◆ **Excerpt provided**:
※ ※ ※

1990‟lı yıllarda özellikle komşusu Irak‟taki problemler, zaten ekonomik problemleri olan Suriye için büyük sıkıntı teşkil etmekteydi. Irak‟taki Kürtlerin özerk bölge kurma girişimleri, Suriye Kürtleri için de örnek teşkil edip, Suriye‟nin politik istikrarını etkileyecek önemli bir unsur olarak ortaya çıkarken, yıllardır bastırdığı Suriye‟deki bazı Sünnilerin de radikalleşme tehlikesi vardı.

※ ※ ※

◆ **What to work on**:
- A) Pull out the sentences of the excerpt provided that run from "1990‟lı yıllarda özellikle" through "radikalleşme tehlikesi vardı." and give them unchanged.
- B) Give the continuation of the excerpt provided.

※ ※ ※

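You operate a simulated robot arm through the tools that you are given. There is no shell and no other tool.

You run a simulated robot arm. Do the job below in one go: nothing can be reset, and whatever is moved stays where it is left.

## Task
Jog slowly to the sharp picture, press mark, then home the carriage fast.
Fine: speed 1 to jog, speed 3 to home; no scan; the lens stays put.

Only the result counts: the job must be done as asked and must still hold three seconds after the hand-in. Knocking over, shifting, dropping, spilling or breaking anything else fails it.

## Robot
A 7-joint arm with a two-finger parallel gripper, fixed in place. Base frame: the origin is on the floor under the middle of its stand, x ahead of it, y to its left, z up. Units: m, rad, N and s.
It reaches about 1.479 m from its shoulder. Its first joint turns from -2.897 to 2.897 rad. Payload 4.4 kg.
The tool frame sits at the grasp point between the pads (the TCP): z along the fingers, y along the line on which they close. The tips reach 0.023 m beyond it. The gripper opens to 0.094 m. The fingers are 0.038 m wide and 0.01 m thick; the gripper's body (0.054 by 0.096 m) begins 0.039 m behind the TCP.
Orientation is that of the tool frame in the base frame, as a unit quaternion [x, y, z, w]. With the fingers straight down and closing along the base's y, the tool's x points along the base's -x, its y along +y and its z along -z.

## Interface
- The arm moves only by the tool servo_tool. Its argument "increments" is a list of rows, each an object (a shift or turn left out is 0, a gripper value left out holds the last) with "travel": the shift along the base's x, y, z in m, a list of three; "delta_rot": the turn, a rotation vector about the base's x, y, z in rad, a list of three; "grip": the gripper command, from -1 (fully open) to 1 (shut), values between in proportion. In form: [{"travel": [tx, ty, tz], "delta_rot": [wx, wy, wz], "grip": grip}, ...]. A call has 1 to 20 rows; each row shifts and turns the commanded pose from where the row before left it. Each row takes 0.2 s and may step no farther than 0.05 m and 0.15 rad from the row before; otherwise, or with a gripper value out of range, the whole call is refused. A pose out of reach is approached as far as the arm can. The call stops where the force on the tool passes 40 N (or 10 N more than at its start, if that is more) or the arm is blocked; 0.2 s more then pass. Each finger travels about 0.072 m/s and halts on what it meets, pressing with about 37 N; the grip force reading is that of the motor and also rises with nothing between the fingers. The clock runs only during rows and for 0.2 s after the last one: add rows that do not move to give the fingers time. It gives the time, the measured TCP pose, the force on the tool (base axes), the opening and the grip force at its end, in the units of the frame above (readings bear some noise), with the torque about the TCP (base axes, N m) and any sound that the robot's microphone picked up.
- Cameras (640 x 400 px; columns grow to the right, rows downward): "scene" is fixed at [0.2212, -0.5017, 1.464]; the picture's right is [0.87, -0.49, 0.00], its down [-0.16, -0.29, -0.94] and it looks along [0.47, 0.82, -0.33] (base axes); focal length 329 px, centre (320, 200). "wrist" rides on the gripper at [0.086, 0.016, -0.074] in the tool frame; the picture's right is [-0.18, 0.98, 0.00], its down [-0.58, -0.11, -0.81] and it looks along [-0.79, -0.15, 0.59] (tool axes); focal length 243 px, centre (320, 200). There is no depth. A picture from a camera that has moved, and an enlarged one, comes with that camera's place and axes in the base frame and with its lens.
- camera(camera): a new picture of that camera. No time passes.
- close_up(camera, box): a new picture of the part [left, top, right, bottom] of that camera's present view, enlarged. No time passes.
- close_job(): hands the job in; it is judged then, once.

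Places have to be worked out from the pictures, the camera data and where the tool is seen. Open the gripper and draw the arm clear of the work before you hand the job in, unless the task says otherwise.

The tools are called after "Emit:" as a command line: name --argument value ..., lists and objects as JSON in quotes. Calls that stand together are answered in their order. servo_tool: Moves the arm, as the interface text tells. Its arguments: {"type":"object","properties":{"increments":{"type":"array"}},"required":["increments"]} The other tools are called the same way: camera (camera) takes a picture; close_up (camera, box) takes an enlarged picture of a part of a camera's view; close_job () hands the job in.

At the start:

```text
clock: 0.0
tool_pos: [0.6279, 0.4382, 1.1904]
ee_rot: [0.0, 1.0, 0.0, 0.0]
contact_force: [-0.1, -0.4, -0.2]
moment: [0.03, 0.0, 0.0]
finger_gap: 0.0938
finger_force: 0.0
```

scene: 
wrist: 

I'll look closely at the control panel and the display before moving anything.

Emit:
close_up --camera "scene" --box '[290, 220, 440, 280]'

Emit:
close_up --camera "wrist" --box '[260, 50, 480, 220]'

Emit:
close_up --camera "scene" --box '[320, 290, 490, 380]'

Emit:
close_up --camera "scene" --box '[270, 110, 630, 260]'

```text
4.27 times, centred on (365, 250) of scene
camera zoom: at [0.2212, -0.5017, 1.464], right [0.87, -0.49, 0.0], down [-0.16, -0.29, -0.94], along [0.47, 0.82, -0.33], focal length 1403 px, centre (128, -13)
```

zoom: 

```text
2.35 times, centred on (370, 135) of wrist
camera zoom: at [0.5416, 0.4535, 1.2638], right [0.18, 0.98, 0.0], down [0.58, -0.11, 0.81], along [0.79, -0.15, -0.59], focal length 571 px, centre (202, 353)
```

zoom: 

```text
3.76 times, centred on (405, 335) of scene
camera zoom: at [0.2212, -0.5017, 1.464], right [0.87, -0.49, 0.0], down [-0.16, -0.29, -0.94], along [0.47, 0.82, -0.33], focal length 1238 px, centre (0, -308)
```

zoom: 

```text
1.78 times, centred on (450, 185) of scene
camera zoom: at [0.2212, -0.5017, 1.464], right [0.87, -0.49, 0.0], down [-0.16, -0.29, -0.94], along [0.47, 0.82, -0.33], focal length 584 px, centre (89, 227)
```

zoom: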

※ ※ ※

◆ **Task answers**:
- A)
1990‟lı yıllarda özellikle komşusu Irak‟taki problemler, zaten ekonomik problemleri olan Suriye için büyük sıkıntı teşkil etmekteydi. Irak‟taki Kürtlerin özerk bölge kurma girişimleri, Suriye Kürtleri için de örnek teşkil edip, Suriye‟nin politik istikrarını etkileyecek önemli bir unsur olarak ortaya çıkarken, yıllardır bastırdığı Suriye‟deki bazı Sünnilerin de radikalleşme tehlikesi vardı.

- B)
Diğer bazı Arap ülkeleri gibi doğal kaynaklar bakımından zengin olmayan Suriye, bütün bu olumsuz dış gelişmeler sonucu, hem ekonomik hem de sosyal ve siyasi olarak gittikçe aşağı doğru giden bir seyir göstermekteydi. Daha önce de bahsettiğimiz gibi, hem etnik hem de dinî olarak çeşitlilik gösteren Suriye‟de, bütün gruplar yönetim tarafından aynı ilgi ve alakayı görmedikleri ve son elli yıldır büyük bir baskı altında yaşadıkları için, toplumda sosyal ve siyasi olarak da patlama noktasına gelebilecek huzursuzluklar bulunmaktaydı.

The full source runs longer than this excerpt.